**Exercise task:** Write what comes next in the quoted text.

**Quoted text:**
★ ★ ★ ★

I’m a self-taught graphic designer, I started some years ago making billboards because “you’re the one who can use a computer” (I’m indeed a web developer) and since now I consider to have acquired some fine design feeling and skills.
I’m designing a logo for the newborn Student’s Council of my University, in Italy. The council (CPS, Comitato Partecipativo degli Studenti, in Italian, translated as “Students’ Participatory Committee”) is headed by a student and is composed entirely of students.
The logo was conceived to embody the two main aspects of the committee:
- It being for the students, by the students, modern and sensible to the student body inputs
- It incorporating different “student parties” (as in political party) and uniting the students’ representatives from all four of our departments.
The latter is symbolized by the four colors (which are the official colors of the four depts.) placed around the classic parlament hemicycle. The order of the colors was chosen by me to make it more visually pleasing.

★ ★ ★ ★

**Provided data:**
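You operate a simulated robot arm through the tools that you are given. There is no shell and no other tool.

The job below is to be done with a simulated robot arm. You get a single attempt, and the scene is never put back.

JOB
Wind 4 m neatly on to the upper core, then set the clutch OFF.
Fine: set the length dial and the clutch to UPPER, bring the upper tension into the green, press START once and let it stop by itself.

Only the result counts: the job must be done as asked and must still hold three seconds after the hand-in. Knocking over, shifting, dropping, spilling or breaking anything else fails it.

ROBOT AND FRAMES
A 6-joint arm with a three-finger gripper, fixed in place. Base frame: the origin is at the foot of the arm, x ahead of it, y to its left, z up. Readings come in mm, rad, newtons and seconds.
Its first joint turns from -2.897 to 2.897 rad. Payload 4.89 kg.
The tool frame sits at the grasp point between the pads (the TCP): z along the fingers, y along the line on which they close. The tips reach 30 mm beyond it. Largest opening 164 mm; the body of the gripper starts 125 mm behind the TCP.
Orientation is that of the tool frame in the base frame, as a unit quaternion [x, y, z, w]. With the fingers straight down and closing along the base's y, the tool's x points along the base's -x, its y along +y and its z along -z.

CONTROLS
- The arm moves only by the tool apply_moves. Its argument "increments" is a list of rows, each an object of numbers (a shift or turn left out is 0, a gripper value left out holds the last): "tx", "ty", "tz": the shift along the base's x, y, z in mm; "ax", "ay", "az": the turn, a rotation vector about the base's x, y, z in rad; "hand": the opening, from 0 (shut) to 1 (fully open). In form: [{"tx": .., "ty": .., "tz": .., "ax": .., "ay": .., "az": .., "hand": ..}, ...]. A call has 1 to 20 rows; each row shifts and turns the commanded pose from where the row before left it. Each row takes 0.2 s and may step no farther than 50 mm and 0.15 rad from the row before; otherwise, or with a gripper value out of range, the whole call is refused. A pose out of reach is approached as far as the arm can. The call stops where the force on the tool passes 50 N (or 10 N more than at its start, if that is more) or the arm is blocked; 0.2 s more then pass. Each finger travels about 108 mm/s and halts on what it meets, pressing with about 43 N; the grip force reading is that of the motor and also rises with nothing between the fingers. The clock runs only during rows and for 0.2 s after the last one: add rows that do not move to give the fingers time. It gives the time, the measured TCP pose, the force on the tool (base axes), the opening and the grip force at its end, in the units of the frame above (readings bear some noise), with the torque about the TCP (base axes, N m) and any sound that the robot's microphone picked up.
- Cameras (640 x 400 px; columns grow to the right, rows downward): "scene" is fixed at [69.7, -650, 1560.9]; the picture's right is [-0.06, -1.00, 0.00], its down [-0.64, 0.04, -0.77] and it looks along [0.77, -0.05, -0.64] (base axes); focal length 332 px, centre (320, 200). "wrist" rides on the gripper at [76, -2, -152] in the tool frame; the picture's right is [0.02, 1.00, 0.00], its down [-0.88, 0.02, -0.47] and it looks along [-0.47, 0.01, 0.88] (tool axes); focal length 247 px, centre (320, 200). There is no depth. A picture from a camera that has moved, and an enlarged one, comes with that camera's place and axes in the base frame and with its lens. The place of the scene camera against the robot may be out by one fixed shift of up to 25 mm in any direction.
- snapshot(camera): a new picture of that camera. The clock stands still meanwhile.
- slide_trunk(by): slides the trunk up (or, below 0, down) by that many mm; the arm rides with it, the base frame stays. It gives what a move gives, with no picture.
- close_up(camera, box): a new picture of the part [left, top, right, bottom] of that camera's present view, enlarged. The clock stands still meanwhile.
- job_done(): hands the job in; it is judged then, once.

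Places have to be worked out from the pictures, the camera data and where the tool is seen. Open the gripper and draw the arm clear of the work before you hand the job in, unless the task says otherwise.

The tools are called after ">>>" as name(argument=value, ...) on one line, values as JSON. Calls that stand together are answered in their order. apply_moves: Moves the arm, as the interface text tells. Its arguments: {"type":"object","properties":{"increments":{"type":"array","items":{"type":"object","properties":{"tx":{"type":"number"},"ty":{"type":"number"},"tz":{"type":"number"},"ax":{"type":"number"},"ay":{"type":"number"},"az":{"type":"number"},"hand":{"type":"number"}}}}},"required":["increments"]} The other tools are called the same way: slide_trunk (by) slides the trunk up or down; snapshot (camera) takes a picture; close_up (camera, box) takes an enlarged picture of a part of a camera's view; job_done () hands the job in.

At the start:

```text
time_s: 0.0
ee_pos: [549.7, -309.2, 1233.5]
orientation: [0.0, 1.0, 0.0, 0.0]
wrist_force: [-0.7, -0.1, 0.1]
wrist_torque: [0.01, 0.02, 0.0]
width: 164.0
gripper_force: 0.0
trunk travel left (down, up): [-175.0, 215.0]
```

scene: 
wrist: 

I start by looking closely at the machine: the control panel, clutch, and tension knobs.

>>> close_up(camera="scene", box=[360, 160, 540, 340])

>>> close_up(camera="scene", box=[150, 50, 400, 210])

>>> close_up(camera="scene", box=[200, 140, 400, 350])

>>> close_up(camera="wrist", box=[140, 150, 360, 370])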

★ ★ ★ ★

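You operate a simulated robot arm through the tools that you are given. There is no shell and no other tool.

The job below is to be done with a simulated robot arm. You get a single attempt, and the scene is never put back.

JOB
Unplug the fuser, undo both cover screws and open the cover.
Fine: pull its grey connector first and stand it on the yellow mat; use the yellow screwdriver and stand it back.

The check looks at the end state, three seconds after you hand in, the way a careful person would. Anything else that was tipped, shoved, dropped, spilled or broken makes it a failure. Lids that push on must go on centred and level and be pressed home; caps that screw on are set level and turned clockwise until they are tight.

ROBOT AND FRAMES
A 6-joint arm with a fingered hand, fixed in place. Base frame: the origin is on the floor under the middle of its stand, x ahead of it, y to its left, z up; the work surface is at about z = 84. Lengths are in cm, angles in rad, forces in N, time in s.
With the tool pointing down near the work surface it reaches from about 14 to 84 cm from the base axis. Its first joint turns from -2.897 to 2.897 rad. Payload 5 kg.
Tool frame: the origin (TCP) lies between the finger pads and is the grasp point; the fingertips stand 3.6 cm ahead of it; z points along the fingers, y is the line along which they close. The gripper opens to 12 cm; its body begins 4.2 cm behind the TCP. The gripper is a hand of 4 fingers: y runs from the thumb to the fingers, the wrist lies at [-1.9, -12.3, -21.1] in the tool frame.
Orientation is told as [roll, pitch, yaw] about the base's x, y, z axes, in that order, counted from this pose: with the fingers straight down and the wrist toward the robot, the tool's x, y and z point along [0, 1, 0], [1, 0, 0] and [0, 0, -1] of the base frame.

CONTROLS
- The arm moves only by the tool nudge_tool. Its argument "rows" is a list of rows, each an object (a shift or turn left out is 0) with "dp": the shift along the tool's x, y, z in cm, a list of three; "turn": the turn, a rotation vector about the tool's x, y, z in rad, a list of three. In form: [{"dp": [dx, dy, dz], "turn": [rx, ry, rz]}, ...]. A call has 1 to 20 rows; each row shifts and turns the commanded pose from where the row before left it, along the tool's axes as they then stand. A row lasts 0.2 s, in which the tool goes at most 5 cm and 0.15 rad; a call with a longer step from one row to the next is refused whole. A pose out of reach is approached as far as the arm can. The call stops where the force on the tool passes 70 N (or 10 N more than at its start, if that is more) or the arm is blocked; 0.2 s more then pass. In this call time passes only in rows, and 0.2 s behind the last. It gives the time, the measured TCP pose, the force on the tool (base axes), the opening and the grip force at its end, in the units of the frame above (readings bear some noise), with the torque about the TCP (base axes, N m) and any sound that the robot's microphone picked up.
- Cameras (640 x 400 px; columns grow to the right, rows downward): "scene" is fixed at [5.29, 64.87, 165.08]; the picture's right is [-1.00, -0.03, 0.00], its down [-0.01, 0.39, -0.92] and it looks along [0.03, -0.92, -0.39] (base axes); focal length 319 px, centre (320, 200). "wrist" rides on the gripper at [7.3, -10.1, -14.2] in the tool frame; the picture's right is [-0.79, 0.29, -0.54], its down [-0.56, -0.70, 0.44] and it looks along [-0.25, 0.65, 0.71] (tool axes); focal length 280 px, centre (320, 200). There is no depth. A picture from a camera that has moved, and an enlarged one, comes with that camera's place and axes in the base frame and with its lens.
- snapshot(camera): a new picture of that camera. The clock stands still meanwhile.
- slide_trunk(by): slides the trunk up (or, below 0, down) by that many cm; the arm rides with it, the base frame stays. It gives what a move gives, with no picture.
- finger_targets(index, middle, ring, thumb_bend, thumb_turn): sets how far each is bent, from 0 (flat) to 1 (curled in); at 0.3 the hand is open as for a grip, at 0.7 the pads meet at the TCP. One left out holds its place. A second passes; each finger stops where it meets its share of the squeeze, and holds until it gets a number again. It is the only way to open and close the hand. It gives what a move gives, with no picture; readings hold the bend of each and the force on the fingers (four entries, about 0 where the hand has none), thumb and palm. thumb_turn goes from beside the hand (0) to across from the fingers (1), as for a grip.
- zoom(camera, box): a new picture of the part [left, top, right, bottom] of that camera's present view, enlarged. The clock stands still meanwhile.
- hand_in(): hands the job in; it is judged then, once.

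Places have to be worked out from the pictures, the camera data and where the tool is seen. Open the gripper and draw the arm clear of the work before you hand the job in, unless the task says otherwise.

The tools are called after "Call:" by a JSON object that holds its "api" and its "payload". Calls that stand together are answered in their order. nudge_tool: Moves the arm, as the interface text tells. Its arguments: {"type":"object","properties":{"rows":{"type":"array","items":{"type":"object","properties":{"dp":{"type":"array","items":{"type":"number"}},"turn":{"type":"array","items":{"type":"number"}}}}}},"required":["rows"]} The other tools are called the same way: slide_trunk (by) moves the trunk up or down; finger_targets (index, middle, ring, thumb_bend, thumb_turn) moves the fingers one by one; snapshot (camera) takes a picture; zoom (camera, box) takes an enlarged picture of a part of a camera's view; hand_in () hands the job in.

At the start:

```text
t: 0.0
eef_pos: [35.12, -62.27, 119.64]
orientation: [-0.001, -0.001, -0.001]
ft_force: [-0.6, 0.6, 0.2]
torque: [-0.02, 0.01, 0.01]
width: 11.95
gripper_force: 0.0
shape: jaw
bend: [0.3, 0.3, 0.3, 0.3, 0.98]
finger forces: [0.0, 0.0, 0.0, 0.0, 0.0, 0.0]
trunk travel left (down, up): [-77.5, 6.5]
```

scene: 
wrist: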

★ ★ ★ ★

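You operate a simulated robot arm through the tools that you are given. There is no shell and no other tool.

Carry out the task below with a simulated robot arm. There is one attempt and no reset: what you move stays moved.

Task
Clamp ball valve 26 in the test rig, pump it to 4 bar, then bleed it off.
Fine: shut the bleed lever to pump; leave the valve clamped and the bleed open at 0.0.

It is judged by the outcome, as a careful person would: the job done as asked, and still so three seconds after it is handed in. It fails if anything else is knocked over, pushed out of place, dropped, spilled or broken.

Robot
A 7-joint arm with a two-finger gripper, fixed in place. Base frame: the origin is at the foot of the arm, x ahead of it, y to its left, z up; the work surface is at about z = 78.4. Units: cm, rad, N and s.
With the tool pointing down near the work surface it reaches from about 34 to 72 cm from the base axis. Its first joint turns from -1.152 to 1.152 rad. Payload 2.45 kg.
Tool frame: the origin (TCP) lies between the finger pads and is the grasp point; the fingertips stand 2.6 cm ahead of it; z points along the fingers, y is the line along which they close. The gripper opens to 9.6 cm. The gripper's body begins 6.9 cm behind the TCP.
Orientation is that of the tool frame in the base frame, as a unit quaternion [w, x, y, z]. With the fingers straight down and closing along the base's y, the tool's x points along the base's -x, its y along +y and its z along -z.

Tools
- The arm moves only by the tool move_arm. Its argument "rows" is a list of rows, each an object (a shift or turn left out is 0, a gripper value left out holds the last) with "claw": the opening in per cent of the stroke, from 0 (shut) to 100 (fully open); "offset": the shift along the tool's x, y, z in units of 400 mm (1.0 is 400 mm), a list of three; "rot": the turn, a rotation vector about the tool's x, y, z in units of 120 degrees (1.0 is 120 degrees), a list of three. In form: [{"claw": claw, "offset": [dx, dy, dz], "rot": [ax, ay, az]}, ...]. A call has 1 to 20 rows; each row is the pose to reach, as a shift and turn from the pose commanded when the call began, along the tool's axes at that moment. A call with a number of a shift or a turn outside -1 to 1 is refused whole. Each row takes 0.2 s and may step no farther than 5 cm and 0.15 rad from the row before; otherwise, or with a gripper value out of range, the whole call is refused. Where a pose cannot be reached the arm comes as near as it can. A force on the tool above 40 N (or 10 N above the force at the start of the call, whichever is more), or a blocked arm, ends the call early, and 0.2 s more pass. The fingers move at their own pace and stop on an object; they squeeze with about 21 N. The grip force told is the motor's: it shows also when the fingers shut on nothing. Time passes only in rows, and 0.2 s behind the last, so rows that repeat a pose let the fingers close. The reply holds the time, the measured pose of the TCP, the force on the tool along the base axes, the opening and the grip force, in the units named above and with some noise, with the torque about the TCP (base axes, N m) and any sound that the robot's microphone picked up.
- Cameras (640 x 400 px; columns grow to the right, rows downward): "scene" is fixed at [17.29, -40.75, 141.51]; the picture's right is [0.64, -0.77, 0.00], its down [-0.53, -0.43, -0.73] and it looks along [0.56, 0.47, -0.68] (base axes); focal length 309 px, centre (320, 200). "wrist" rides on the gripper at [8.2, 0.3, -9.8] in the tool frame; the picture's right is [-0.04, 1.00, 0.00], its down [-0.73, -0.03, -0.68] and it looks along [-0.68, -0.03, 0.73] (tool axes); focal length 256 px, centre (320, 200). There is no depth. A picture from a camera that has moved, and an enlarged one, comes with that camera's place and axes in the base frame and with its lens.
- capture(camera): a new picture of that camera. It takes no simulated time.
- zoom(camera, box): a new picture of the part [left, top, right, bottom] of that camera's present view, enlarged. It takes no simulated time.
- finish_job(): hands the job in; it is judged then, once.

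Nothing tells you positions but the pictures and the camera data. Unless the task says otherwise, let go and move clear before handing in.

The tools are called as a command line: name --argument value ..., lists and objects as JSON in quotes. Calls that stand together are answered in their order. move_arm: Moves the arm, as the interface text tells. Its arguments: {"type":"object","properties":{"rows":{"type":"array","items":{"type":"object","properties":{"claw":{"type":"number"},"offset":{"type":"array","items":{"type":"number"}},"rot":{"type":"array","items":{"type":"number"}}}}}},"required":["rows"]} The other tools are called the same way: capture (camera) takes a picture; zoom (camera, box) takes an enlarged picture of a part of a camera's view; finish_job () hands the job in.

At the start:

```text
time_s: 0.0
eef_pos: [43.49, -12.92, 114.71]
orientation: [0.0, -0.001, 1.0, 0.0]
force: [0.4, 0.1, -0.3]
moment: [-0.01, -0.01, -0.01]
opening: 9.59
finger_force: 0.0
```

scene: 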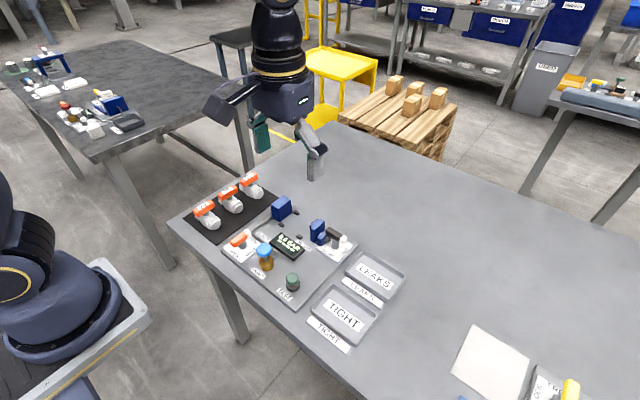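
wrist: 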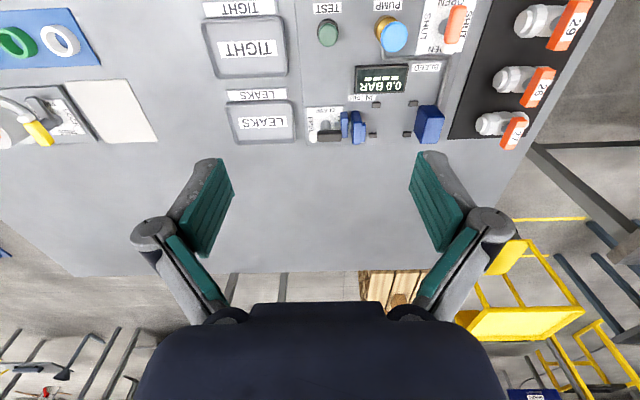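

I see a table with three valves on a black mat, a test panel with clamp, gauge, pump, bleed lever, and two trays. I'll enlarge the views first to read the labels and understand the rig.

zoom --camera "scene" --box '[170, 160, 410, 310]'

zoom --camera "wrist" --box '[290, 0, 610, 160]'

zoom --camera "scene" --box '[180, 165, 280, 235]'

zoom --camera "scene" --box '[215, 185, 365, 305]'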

★ ★ ★ ★

**Exercise output:**
The former is symbolized by the hemicycle, which looks like some sort of stylized “communication waves”, much like the semicircles around antennas, and the downward slope of the text, which has the double purpose of making it more visually “captivating” and trying to make it stand out from classical institutional logos, and the font, rounder and more “friendly”.
But, as I look at it, I cannot convince myself I’ve done a good job, while other friends of mine like it very much.
Is the color choice too much “colorful”? I fear that too many colors will render it unusable with non-white backgrounds.
Am I doing a terrible mistake by inserting a downward slope in the text?
I also cannot decide the correct spacing between the “C” and the hemicycle.
The logo will have a monochrome version for b/w prints and white-on-dark graphics.
Update
I’ve taken from both answers, and one of these will be the final logo. Thank you very much! I love stackexchange ❤️
Answer
I think you have a good logo at the conceptual level, but formally can improve.
The arcs formed by the colors and their subdivisions create virtual construction axes that are not reflected anywhere in the rest of the logo, there’s no any coincidence, which clearly shows that the position is totally arbitrary. This is not wrong, but conceptually shows improvisation or something done carelessly:
Special attention to the letter C ends and the P lower horizontal stroke
Having four colors lines and four words in the text, is there any possibility to make some formal coincidence?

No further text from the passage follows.